===== SOURCE PASSAGE

What Experiences Has Everyone Had With Premium Brass?

I'd rather spend some coin on quality and spend my time loading and shooting vs. sorting and cherry picking.
I tried to do that MZ, I really did but lapua and norma brass would not shoot as well for me. Tried going up and down on powder charge, moving in and out of lands, even tried two other powders as well. Yeah they shot 1/2 MOA ......but not the one's and two's the winchester was delivering. Gave up and went back to getting about 80% out of bags of 100 and doing a full match prep on each one. You still come out better $ wise and for me match prepping can all be part of the fun. :)
 
Ive had great luck with the premium lines of brass. I still sort them and cull outliers but don't like to do so until they have all been once fired and then prepped. Plenty of cases that would seem to be outliers before firing will fall in line after firing.
 
I promised myself I was only going to read this. but now here I am writing my experiences and thoughts on modestly priced versus premium brass. My brass consists of mil-surp all the way up to Lapua. I have put in the time on the mil-surp to make M-14 match brass. nothing could be better but it took me 2 years to complete the 3,500 pieces of brass. My rifle has never shot so good in it's life. My hunting and target/match brass consists of stuff I picked up off the range, to Lapua brass weighed then volumed/CC'ed and other such stuff. the best hunting brass I ever had was a handful of Norma that a guy gave me because I owned a 270 Win and he had been carrying around the brass for years. I now have another 400 rounds of Norma brass for my 270's. those original 50 pieces of brass now are retired due to wearing off the head stamp from being reloaded untold times (annealed ever 2 to 3 reloadings) the best match brass has been that mil-surp I match prepped. but a very close second has been Nosler brass. I weighed the stuff, CC'ed them and found them to be so tight in their weights that I did not barely have to do anything to them. I should mention the bulk of my hunting brass is Hornady. it has served me well over the last 30 years. once brass has been fired once the odd stretching, the odd weight irregularities and the prepping is done Hornady is just as good as many much higher priced brass. the problem is that Hornady does not last as long as Nosler, Norma, Lapua, and whomever makes Barnes head stamped brass.
the work I put in on the brass I use for match versus the higher price I could have bought sometimes is a wash.
I will say this; the higher priced brass I have is stellar. the lower priced stuff I have once they are prepped can be just about as good. my 300 win just got a boat load of brass since I had all this missmatched and funky stuff done to it. I now have all one head stamp and yesterday proved to me that my long held belief that missmatched head stamps could shoot better or as good as all the same was proven false.

==========

## REQUIRED WORK
A) Repeat the span of the source passage whose first words are "I'd rather spend" and whose last words are "the fun. :)".
B) Continue the source passage from where it stops.

===== SUPPLIED MATERIAL

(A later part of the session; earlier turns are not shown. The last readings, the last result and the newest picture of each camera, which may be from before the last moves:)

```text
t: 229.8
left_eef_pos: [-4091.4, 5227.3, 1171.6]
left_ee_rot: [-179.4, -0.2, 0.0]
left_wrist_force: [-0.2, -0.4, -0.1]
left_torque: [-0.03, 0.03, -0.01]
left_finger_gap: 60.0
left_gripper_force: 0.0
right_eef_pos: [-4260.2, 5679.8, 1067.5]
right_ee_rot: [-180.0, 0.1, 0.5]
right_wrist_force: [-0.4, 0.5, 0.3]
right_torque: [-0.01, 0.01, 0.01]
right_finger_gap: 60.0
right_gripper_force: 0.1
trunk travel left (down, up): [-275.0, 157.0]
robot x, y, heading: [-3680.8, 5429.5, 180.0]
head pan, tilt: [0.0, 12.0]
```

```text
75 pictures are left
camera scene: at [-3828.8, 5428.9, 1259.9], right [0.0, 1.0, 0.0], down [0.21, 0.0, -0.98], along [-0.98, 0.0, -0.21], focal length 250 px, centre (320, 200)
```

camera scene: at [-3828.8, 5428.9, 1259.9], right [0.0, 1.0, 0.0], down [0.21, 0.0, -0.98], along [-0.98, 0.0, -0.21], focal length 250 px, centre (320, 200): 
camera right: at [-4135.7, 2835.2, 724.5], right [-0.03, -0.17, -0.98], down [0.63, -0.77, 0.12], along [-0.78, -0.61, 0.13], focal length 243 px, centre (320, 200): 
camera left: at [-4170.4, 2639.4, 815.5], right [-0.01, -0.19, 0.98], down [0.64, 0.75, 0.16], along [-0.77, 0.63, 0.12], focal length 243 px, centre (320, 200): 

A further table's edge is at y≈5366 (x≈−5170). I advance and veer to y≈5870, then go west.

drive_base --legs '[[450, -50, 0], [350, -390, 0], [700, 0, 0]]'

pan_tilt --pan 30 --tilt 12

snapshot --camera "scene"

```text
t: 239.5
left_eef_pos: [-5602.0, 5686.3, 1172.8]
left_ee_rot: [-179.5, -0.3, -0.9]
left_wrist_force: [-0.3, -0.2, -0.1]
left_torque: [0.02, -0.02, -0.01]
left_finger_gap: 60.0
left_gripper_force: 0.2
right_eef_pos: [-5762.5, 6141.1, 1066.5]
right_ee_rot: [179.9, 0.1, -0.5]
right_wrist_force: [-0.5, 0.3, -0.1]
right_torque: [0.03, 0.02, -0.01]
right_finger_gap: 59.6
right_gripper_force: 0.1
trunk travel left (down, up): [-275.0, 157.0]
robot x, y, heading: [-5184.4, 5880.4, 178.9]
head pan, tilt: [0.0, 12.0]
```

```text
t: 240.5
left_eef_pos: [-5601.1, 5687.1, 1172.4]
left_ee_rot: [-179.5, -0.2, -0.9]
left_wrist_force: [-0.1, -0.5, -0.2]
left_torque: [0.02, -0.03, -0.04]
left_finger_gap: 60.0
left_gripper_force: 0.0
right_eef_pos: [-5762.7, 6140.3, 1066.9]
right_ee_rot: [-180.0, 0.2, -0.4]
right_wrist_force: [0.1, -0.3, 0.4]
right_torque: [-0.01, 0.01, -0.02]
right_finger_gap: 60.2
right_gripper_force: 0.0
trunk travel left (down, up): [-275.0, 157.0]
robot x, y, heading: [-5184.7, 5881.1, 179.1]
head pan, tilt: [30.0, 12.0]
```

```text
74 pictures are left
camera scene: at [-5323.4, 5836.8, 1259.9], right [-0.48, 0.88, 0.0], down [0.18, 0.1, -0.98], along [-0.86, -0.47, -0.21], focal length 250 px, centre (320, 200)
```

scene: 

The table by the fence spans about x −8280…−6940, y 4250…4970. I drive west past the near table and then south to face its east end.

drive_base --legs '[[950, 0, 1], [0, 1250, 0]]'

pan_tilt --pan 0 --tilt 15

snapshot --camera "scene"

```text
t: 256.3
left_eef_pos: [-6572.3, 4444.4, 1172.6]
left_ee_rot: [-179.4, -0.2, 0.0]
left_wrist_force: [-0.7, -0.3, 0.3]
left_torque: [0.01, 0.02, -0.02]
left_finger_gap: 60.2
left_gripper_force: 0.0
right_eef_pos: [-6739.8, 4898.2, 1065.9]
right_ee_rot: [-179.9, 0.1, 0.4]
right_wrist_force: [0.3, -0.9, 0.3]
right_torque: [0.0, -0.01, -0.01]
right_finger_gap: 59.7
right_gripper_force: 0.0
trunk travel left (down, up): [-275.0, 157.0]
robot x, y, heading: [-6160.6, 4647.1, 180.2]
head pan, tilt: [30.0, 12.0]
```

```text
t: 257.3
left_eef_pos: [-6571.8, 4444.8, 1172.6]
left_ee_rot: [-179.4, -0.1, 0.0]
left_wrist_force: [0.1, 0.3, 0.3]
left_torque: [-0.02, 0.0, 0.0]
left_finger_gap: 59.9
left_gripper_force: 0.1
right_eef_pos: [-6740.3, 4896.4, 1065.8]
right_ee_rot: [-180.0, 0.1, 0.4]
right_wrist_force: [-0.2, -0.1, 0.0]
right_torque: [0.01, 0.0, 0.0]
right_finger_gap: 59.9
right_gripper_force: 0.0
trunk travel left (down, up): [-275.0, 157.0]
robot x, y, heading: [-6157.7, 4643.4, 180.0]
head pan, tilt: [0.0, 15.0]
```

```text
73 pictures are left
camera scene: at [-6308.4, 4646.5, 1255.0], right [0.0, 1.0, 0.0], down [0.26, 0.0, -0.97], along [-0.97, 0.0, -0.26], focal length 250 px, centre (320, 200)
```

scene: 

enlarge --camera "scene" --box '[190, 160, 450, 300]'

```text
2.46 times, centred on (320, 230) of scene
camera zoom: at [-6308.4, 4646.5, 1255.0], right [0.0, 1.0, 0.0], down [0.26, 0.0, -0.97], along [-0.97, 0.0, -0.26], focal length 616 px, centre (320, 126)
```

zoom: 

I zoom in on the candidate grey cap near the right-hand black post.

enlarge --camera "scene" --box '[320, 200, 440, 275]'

==========
===== SUPPLIED MATERIAL

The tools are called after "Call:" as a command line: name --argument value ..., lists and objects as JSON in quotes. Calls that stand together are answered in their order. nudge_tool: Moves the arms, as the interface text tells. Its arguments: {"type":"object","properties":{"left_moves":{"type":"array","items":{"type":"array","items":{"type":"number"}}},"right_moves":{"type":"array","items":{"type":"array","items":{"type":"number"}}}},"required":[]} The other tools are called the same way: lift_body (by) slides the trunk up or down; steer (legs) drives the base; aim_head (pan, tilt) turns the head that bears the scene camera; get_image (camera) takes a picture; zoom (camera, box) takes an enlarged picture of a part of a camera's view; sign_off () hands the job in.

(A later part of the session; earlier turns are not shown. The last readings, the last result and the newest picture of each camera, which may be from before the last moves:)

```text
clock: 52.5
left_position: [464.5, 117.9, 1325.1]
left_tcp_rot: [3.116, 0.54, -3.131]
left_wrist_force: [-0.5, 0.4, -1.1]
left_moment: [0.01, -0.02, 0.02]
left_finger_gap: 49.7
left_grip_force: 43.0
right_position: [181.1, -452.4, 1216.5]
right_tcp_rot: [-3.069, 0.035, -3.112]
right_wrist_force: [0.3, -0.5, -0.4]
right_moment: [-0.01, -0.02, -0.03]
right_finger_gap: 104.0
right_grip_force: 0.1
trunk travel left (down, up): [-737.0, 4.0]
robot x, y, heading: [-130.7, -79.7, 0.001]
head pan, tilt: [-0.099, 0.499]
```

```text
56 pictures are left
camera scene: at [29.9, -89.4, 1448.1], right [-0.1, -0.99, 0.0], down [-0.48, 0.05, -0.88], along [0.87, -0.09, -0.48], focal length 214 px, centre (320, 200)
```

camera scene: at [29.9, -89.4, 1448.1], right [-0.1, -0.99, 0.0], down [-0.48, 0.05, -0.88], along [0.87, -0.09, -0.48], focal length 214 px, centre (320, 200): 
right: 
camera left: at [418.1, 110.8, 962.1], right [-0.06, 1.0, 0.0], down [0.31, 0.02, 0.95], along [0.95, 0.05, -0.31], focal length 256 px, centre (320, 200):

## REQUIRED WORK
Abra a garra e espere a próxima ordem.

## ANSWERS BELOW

==========

## ANSWERS BELOW
A)
I'd rather spend some coin on quality and spend my time loading and shooting vs. sorting and cherry picking.
I tried to do that MZ, I really did but lapua and norma brass would not shoot as well for me. Tried going up and down on powder charge, moving in and out of lands, even tried two other powders as well. Yeah they shot 1/2 MOA ......but not the one's and two's the winchester was delivering. Gave up and went back to getting about 80% out of bags of 100 and doing a full match prep on each one. You still come out better $ wise and for me match prepping can all be part of the fun. :)

B)
the best advice I give on this subject is how much work do you wish to put into your brass. you can buy your way out of some of it, but you can't buy your way out of all of it. my M-14 is a fun gun, my IDPA pistols are fun guns, my defensive pistols I depend my life on, my hunting rifles put food on my plate, my match rifles well they are my stress release. I take my gun accuracy seriously.. but not too seriously. I love making my hunting rifles shoot as good as most match rifles. I like making my comp pistils function flawlessly..
brass is a part of those guns doing what I want/demand of them. you choose how much work the bras will be, you choose how much you demand of your weapon's systems. at this moment, I am so far behind on brass prep I probably will never get done. I shoot still with up prepped brass. yesterday was an eye opener. I have to consider myself lucky that the brass was great, the loads were great, the projos were what Iw as testing out.. the 200 grainers for the 300 win mag failed miserably. no more debates about whether a 200 grain slug will stabilize in a 1:10" twist. they don't. new 1:8" twist barrel time.
 
I've bought 2 boxes of Peterson brass. It is the only brass that I've bought that I felt was ready to load without any prep work. I've only reloaded it twice so far so I can't speak for the durability of the Peterson brass but so far I'm very impressed.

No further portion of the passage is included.